Experts and the opposition have sharply criticized the UK government's sweeping tax cuts. Conservative finance minister Kwasi Kwarteng is "betting the house" by putting government debt on an "unsustainable, rising path," the Institute of Fiscal Studies (IFS) think tank stressed on Saturday.
The bottom line is that only the wealthy with an annual income of more than £150,000 (€168,000) would benefit from the reform. For example, the base rate of tax on incomes of around £12,500 to around £50,000 a year will fall from 20 percent to 19 percent, but the top rate will drop from 45 to 40 percent. The broad majority will therefore pay more taxes in the medium term, emphasized the IFS. The government is taking on tens of billions of pounds of new debt for this.

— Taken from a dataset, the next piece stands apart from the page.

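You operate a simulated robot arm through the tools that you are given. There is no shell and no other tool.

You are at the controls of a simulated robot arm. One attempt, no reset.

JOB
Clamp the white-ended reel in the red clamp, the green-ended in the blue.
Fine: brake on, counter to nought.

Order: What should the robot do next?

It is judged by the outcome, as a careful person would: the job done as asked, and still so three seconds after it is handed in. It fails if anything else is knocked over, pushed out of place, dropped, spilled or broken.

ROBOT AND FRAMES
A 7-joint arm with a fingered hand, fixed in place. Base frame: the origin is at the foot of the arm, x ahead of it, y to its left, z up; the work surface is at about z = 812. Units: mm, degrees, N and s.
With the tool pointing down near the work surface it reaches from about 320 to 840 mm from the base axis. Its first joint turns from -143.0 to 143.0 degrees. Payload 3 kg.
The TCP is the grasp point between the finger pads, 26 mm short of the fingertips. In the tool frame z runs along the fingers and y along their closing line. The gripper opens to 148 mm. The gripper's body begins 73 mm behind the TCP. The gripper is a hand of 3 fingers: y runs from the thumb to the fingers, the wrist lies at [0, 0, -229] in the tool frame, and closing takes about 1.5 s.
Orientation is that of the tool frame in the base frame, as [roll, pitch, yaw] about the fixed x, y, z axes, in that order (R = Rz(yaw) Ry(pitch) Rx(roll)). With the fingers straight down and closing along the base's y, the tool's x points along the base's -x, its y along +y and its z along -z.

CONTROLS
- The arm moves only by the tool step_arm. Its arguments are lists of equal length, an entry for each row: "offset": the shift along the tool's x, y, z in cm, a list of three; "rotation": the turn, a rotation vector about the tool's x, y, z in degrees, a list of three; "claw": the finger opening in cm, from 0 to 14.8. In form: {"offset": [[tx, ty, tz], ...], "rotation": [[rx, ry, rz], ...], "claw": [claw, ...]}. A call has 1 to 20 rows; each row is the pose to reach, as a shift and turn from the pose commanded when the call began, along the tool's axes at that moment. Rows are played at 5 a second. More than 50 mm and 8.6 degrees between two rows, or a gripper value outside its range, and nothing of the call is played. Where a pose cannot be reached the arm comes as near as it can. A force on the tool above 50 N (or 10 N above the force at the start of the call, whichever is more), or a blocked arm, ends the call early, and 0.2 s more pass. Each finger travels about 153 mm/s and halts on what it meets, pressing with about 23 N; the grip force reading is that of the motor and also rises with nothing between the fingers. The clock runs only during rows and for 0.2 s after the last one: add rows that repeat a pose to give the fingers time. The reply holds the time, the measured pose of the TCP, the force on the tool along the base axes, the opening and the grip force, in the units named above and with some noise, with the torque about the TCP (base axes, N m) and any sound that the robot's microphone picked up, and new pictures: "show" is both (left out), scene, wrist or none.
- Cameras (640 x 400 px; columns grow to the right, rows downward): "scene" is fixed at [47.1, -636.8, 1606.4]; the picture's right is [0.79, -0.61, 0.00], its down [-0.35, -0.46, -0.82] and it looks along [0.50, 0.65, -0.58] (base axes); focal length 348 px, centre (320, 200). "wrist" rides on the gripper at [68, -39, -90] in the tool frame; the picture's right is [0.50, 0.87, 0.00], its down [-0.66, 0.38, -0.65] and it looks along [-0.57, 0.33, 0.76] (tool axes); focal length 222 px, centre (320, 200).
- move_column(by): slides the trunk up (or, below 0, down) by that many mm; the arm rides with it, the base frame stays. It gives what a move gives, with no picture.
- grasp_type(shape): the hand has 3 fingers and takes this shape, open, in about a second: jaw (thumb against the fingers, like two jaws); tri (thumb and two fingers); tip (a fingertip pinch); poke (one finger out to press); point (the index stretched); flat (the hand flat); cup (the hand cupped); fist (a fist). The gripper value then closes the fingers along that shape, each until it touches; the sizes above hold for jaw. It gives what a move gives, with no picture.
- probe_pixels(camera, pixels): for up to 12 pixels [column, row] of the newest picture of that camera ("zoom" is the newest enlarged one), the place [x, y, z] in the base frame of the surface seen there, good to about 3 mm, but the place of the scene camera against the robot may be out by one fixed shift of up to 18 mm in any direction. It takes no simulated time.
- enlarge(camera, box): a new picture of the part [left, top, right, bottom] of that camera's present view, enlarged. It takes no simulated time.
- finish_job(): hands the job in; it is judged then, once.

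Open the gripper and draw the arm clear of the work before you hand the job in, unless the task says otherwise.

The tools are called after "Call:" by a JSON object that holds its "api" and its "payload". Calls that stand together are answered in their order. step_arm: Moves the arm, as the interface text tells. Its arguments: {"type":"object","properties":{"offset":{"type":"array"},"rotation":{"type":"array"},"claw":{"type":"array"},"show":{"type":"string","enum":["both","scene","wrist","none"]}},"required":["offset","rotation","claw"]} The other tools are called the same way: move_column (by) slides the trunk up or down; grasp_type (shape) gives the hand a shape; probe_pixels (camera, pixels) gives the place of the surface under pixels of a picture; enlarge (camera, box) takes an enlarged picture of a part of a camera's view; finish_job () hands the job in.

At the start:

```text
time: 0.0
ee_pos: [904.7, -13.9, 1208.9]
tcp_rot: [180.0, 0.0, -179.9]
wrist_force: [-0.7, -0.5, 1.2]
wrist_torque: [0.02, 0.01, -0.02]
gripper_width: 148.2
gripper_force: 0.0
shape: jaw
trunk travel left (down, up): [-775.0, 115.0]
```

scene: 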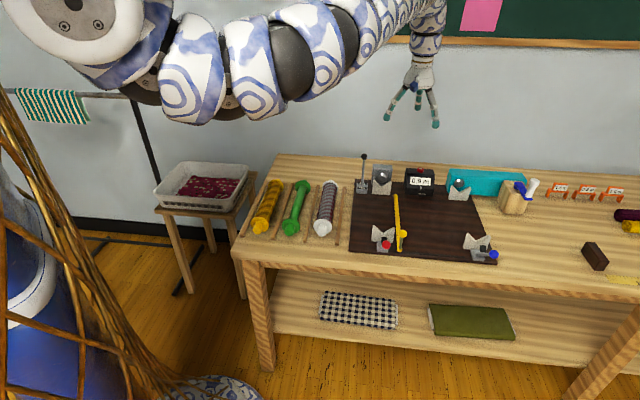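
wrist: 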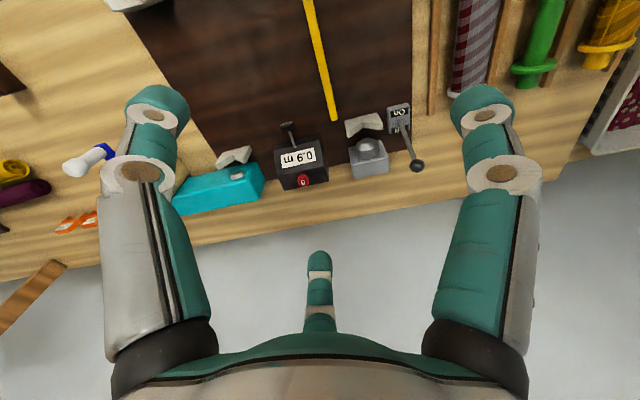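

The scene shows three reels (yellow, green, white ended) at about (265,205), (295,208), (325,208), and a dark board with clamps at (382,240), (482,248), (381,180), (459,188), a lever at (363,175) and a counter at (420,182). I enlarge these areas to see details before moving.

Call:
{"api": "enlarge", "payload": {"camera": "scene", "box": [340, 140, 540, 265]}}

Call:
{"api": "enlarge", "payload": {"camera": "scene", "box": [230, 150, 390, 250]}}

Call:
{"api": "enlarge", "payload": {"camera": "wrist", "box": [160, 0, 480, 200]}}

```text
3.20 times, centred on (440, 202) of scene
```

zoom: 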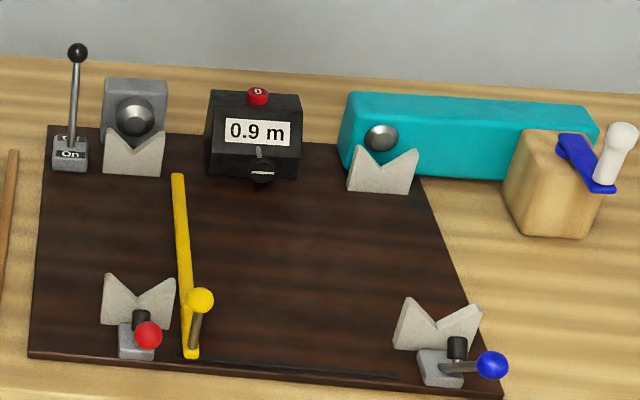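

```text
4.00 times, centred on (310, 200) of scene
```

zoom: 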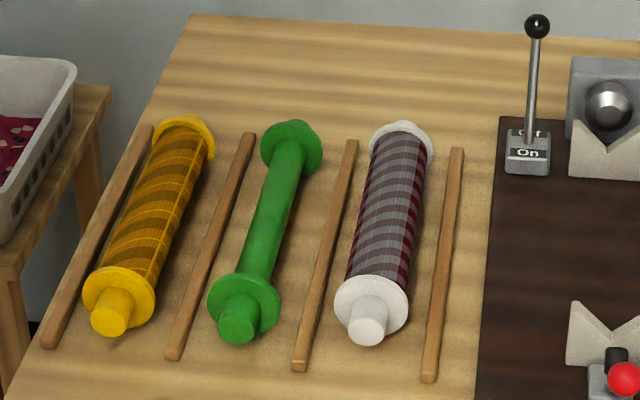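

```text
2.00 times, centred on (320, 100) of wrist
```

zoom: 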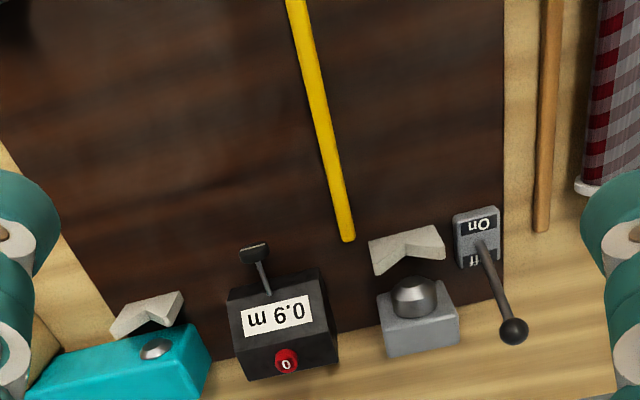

The think tank Resolution Foundation said the project will require additional borrowing of £411 billion over the next five years. Opposition leader Keir Starmer tweeted: "The Tory's casino economy is putting the mortgages and finances of every family in the country at risk."
On the financial markets, however, Kwarteng's decisions were not well received. The stock market fell sharply on Friday and the pound fell to a 37-year low against the US dollar. The central bank had already increased the key interest rate significantly to 2.25 percent on Thursday. The central bank now assumes that the British economy is already in a recession.